Given this importance, it’s a bit strange that data science is only beginning to look inward at the workforce. We have measured the consumer behavior from every angle. We can quote the lifetime value to our customers to three decimal points, though we don’t really know them. Our employee relationships are deeper, longer-term, stickier, and more laden with potential value than customers in almost every industry.
But, most hiring and employee development happens by intuition or chance. Long-term workforce planning is only done at a very high level for very common roles. Rules of thumb and industry “benchmarks” from magazine articles dominate employee strategy. There are more rigorous and methodical methods available.
From a GAAP accounting perspective, most employee expenditures are considered to be costs. Employees are not subject to depreciation, as are machines, for example. This isn’t changing anytime soon.
But from a management point of view, employees are more like a portfolio of assets – with interlocking strengths, weaknesses, and capacities. If you run a call center, your staff is your primary tool for processing calls, arguably more important than the phone switch. Likewise for a software development group or a marketing department and their tasks.
In this sense, employees are key assets, much like machines, for getting work done. If you hire or develop a more efficient and long-lasting employee, production will go up. We encourage employers to not only value their workers as human beings, but also to think of people as productive units that can be intelligently optimized for targeted outcomes.
In this chapter we present a powerful first step to advanced employee analytics. We will walk through a cohesive framework for measuring the cost, performance and attrition of a workforce.
These three key metrics (cost, performance, attrition) combine in interesting ways to inform decision-making. Most importantly, the metrics are a quantitative baseline for predictive analytics exercises. Only with these metrics will we be able to learn how to apply predictive models or whether the models are improving operations.
Note that each of these three metrics are not a single number, but a series of values across the lifetime of an employee. Technically they are a time series or vector, but we will use the terms “metric” and “curve” interchangeably to describe them.
One notable takeaway of this chapter is a lifetime value of an employee in a role. The lifetime value of a customer is often defined as “a prediction of the net profit attributed to the entire future relationship with a customer.”
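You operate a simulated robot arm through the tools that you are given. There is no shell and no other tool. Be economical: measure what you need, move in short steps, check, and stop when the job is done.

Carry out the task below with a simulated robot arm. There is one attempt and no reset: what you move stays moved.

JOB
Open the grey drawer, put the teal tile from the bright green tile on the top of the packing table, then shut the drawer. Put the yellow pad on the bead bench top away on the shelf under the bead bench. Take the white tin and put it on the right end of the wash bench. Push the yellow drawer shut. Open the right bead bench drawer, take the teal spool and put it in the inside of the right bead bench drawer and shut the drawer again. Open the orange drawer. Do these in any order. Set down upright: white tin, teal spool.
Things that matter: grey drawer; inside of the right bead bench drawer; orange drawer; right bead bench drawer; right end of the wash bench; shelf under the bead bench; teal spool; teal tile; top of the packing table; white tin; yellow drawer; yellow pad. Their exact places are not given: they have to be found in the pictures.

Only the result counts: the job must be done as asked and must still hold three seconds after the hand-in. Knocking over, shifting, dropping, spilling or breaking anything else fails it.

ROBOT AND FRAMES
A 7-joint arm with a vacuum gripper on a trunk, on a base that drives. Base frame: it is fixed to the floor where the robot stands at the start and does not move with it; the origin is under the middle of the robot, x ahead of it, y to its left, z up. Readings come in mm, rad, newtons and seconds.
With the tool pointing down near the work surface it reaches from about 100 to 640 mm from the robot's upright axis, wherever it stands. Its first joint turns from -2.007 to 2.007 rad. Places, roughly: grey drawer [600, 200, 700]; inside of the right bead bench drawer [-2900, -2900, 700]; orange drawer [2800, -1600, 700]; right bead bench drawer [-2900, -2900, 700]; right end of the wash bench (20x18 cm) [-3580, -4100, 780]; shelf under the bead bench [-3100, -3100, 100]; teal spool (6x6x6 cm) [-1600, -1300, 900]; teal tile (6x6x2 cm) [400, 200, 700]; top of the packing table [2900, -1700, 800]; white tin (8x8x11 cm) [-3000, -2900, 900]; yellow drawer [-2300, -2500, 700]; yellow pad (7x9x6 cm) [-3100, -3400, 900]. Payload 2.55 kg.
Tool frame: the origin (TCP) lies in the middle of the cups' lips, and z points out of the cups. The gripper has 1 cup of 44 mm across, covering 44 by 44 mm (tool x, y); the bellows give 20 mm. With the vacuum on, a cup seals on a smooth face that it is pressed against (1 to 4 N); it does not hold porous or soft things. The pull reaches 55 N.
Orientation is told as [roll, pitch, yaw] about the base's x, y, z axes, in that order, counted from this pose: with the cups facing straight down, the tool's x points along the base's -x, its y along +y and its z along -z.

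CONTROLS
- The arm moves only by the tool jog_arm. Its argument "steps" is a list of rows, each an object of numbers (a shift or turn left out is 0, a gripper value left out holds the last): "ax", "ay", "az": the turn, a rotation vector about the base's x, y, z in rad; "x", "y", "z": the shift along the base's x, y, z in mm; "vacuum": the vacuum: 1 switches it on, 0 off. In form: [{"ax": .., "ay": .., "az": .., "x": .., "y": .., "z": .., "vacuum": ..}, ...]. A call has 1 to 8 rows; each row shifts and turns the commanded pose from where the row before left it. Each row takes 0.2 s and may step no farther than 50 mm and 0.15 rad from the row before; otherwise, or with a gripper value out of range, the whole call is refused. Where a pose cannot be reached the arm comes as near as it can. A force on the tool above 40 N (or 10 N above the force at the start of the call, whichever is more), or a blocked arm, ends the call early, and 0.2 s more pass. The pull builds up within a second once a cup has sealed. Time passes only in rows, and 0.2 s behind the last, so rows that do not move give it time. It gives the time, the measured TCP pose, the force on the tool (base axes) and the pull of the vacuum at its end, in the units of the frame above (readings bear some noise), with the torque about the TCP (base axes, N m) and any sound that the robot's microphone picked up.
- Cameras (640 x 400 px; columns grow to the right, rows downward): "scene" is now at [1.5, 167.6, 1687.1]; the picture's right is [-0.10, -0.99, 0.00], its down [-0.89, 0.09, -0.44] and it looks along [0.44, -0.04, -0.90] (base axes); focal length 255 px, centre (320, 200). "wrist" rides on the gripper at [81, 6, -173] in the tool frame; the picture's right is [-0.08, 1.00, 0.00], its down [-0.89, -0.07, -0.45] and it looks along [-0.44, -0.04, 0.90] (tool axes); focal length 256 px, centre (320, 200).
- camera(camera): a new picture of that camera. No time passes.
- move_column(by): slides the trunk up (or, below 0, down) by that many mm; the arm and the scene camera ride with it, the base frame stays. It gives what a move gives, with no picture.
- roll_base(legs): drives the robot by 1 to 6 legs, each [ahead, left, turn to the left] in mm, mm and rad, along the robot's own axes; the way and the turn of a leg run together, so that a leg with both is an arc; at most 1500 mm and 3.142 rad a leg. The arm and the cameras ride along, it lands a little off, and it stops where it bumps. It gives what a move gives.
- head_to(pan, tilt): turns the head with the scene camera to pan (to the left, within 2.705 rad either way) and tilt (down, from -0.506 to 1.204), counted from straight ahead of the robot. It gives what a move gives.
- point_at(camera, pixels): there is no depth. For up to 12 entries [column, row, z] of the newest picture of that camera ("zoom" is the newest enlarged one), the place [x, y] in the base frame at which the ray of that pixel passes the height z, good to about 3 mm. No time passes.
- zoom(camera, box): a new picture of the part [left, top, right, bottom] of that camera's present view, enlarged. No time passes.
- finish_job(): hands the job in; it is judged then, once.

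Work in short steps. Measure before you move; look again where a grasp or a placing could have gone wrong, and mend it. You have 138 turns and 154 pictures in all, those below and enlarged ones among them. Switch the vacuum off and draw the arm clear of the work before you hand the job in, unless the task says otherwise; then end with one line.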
Our calculations of Employee Lifetime Value (LTV) refer to “a prediction of the net profit attributed to an employee through their tenure in a given role.” If someone changes roles, say from Customer Service III to Internal Sales IV, a new lifetime value will apply.
We limit our analysis to one role at a time – say Underwriter I, or Teller II, or Customer Service III. We don’t attempt to predict an employee’s promotion path or their ultimate journey through the company.
Lifetime Value is probability-weighted by the risk of attrition from the role. Because it is risk-weighted, the LTV is an excellent roll-up number to compare programs or scenarios, with a direct tie to the bottom line.
We address employee cost, performance, attrition and lifetime value to bring the practice of Human Resources into the information age. Only with these metrics will the actual value and dynamics of our “Human Resources” be known. We imagine a future where enterprise software dashboards commonly report this information, and the curves are routinely used in planning. With this kind of information innovation, business operations will be able to routinely measure and apply productive gains from advanced analytics.
Executives will learn key workforce measurement concepts that will enable a new level of business intelligence. With these key metrics in focus, executives will be able to lead predictive analytics efforts throughout the enterprise.
Human Resources, Recruiting, and Staffing Professionals will learn to measure what happens to new hires after they leave the HR funnel and enter the workplace. Intelligent feedback from workplace performance/attrition can effectively inform hiring efforts to be smarter and more targeted.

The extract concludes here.